Go through the data below and gather each line containing "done".

SUPPLIED DATA:
************

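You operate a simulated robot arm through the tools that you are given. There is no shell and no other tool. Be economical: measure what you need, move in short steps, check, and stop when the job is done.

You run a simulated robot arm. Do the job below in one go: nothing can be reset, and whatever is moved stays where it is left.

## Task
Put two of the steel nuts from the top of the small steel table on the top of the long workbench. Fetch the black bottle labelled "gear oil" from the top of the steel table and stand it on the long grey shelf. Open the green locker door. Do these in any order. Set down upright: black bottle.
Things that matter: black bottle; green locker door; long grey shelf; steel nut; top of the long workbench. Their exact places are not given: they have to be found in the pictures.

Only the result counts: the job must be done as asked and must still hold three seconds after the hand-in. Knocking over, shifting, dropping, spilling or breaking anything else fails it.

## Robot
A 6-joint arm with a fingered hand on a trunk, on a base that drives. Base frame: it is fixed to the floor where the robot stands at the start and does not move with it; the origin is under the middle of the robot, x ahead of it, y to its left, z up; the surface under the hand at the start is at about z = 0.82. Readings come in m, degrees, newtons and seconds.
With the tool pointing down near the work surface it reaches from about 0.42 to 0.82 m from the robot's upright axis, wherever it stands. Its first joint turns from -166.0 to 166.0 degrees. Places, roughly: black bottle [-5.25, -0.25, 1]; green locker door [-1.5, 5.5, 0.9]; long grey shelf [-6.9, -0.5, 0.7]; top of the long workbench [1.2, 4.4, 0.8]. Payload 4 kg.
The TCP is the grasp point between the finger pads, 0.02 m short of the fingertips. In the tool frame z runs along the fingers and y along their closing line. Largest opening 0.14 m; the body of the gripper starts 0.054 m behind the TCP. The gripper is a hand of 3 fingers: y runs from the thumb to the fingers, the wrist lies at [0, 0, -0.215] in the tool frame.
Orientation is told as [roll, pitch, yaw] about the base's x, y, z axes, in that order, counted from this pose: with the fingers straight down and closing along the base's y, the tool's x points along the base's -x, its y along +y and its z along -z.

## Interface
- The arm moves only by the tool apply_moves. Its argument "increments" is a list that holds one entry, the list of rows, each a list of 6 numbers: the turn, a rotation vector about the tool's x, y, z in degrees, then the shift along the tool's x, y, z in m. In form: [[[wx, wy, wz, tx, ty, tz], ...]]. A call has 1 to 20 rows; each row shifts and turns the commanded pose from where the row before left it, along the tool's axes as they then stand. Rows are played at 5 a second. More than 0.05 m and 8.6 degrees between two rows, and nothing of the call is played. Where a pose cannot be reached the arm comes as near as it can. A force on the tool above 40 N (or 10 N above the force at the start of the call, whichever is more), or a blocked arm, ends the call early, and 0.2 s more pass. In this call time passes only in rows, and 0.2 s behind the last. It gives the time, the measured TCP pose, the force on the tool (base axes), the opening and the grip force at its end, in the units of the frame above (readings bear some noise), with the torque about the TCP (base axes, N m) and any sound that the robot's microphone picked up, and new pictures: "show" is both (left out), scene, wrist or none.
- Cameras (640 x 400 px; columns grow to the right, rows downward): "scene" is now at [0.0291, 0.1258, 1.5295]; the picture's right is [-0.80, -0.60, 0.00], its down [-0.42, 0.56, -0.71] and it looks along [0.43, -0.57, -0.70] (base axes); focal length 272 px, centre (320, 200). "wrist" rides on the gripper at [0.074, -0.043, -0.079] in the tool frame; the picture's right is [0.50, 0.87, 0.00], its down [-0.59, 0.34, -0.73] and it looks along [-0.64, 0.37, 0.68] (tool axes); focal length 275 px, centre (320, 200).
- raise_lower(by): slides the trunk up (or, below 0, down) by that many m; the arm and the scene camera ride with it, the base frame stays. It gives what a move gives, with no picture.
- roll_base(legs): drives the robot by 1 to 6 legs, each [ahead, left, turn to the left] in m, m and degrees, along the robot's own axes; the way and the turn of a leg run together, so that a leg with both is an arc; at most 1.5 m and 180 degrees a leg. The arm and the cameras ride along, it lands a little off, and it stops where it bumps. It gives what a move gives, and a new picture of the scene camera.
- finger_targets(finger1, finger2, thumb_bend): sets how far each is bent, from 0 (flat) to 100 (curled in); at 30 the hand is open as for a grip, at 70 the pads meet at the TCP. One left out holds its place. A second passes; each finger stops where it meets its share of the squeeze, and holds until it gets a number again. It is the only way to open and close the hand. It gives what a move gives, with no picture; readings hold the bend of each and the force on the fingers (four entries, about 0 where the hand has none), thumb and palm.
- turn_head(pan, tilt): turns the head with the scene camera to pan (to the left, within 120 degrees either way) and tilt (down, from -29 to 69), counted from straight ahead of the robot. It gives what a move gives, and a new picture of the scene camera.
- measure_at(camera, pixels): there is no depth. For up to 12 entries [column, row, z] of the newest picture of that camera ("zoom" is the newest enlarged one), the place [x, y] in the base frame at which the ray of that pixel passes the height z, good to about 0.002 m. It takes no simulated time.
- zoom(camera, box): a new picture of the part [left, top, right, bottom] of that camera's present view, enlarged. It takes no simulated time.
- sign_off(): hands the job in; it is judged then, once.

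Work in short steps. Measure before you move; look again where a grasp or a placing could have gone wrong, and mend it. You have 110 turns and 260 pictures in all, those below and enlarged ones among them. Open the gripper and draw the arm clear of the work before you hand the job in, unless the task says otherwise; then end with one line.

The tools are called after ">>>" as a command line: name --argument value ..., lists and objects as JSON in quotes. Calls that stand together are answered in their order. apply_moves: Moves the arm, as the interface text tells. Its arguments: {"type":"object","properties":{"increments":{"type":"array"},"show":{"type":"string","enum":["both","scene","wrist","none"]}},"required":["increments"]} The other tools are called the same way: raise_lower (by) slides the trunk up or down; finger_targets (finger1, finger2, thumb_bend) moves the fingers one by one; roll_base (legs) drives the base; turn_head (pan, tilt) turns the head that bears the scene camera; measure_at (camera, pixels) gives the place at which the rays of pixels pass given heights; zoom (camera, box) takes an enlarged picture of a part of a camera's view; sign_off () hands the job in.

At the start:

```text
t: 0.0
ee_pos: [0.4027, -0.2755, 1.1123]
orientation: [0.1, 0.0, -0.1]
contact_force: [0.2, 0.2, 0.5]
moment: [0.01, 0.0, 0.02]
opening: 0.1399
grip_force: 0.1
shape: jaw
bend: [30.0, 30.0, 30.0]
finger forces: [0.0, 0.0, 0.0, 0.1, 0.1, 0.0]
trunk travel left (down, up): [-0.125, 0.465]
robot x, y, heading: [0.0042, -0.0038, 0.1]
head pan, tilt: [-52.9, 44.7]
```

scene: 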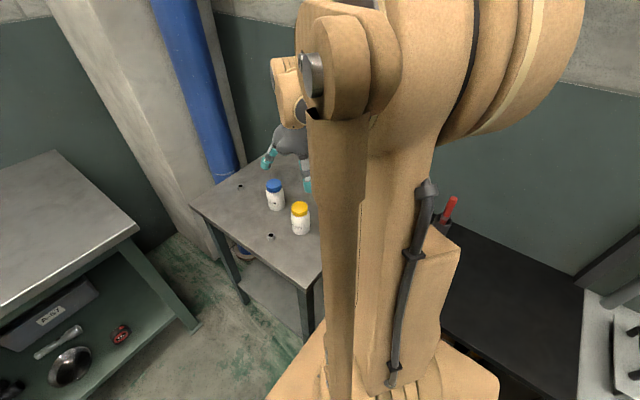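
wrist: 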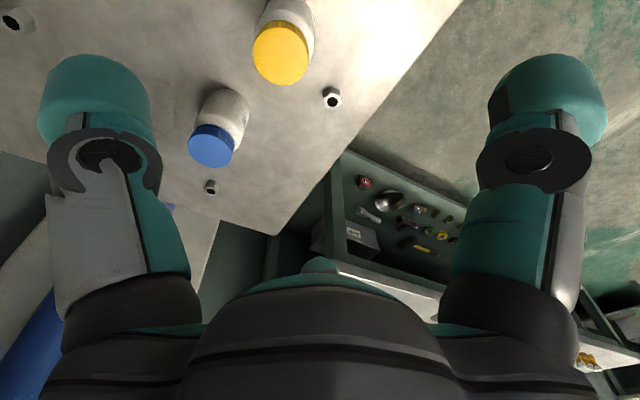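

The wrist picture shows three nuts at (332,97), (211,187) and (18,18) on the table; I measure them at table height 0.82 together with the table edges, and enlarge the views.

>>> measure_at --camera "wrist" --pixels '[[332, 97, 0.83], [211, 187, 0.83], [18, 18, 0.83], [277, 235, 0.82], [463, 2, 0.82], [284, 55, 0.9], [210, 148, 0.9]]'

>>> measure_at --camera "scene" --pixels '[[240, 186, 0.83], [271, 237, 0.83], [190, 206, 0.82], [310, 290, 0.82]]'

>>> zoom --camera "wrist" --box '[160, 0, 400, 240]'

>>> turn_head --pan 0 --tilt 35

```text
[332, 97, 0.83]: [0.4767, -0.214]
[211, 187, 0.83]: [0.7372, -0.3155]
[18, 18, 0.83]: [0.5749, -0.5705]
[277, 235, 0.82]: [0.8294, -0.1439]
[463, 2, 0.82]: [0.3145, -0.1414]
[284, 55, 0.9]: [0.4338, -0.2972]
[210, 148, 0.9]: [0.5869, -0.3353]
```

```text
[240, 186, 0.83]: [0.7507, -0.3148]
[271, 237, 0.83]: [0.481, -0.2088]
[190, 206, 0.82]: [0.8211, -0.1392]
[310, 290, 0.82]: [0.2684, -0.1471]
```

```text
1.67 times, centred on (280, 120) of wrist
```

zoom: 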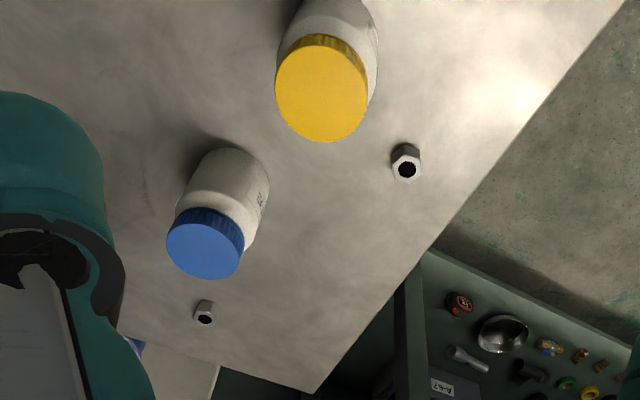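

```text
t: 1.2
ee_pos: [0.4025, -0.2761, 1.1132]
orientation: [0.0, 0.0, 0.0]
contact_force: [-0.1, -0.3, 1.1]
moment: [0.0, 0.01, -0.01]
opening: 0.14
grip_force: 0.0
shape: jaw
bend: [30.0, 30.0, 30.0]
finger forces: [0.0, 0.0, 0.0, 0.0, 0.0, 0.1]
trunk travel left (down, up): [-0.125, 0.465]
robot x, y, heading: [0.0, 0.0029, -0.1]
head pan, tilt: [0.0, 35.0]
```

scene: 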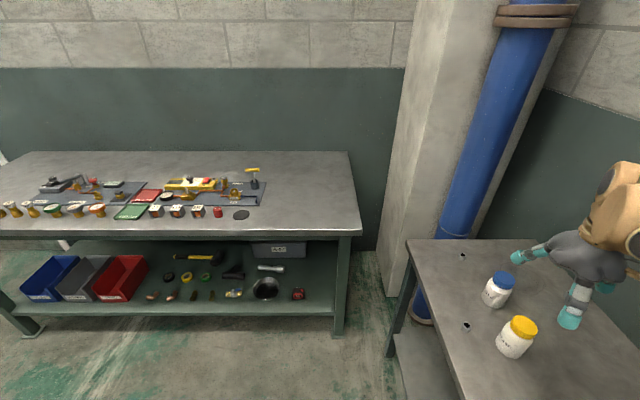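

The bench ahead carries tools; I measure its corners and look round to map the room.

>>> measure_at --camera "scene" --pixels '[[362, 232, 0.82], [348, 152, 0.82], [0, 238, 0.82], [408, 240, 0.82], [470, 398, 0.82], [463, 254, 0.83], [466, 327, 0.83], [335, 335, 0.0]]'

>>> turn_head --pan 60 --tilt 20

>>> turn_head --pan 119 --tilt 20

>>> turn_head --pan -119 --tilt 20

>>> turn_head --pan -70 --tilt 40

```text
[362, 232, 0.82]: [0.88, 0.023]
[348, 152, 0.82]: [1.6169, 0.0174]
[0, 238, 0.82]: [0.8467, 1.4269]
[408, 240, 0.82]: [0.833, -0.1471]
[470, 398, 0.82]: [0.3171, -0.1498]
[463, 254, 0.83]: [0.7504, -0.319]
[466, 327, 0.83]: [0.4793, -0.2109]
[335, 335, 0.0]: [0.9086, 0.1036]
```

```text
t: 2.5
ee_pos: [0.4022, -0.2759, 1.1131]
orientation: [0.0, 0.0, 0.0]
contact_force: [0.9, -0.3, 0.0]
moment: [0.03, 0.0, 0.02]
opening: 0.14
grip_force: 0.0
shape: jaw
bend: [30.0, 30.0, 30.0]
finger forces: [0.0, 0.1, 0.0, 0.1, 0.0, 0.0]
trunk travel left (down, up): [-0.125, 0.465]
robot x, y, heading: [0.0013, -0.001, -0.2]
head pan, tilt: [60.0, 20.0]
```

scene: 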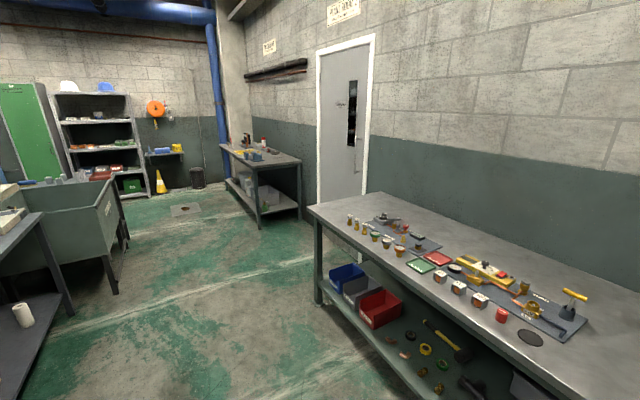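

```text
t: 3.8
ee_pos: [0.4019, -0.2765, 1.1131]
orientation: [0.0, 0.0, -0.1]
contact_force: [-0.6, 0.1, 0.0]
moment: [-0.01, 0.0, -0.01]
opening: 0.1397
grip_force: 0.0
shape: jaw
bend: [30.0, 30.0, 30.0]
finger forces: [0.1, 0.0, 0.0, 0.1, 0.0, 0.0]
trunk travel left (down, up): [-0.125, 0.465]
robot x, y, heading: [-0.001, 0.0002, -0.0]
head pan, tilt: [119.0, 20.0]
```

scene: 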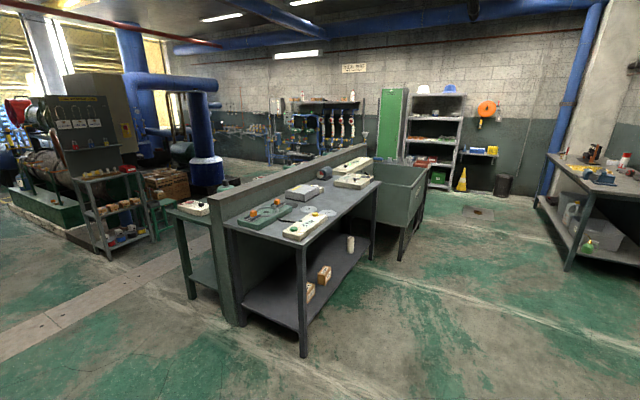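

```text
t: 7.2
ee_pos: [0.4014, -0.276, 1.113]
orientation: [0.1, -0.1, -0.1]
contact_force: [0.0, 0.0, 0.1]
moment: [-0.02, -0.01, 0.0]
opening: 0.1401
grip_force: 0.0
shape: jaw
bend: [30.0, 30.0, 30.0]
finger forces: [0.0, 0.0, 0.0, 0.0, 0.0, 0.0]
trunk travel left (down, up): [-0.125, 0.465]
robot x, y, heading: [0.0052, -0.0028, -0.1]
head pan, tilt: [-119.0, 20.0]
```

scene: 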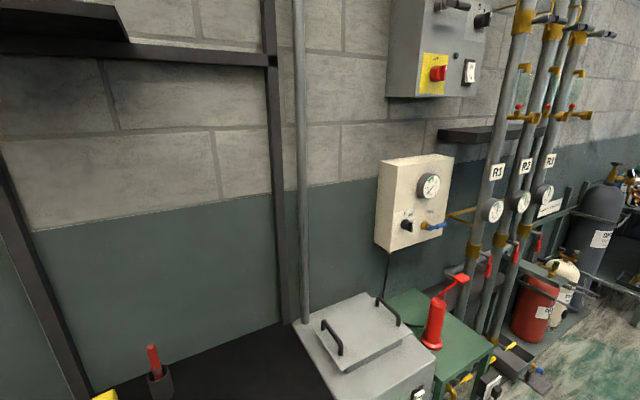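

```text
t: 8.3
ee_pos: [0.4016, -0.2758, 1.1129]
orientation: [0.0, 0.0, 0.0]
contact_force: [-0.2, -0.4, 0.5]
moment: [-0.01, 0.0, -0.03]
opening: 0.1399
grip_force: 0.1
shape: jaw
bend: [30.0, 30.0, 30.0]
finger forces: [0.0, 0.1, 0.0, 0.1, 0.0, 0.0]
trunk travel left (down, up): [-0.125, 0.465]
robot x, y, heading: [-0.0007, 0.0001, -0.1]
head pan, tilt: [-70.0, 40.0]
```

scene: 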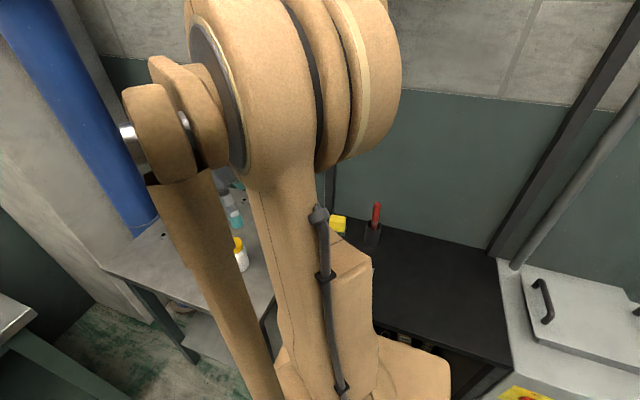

************

EXERCISE SOLUTION:
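You operate a simulated robot arm through the tools that you are given. There is no shell and no other tool. Be economical: measure what you need, move in short steps, check, and stop when the job is done.
Only the result counts: the job must be done as asked and must still hold three seconds after the hand-in. Knocking over, shifting, dropping, spilling or breaking anything else fails it.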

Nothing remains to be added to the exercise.